-- Start COLLECTED DATA --

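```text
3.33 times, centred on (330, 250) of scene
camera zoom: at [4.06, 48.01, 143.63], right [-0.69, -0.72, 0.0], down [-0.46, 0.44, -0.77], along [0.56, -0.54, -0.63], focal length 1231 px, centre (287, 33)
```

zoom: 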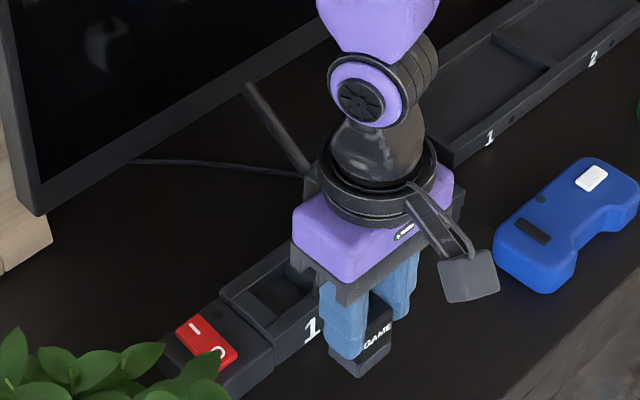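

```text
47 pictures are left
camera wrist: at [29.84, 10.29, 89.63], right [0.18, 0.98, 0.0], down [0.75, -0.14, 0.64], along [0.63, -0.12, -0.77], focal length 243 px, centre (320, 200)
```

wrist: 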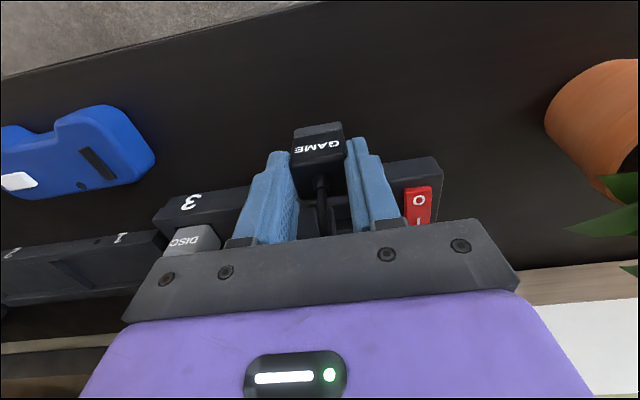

-- End COLLECTED DATA --

## OBJECTIVE
All the lines above are to be reproduced exactly, except the pictures. Use JSON: a list with one string for each line that is not empty.

## RESULT OF THE TASK
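[
  "```text",
  "3.33 times, centred on (330, 250) of scene",
  "camera zoom: at [4.06, 48.01, 143.63], right [-0.69, -0.72, 0.0], down [-0.46, 0.44, -0.77], along [0.56, -0.54, -0.63], focal length 1231 px, centre (287, 33)",
  "```",
  "zoom: ",
  "```text",
  "47 pictures are left",
  "camera wrist: at [29.84, 10.29, 89.63], right [0.18, 0.98, 0.0], down [0.75, -0.14, 0.64], along [0.63, -0.12, -0.77], focal length 243 px, centre (320, 200)",
  "```",
  "wrist: "
]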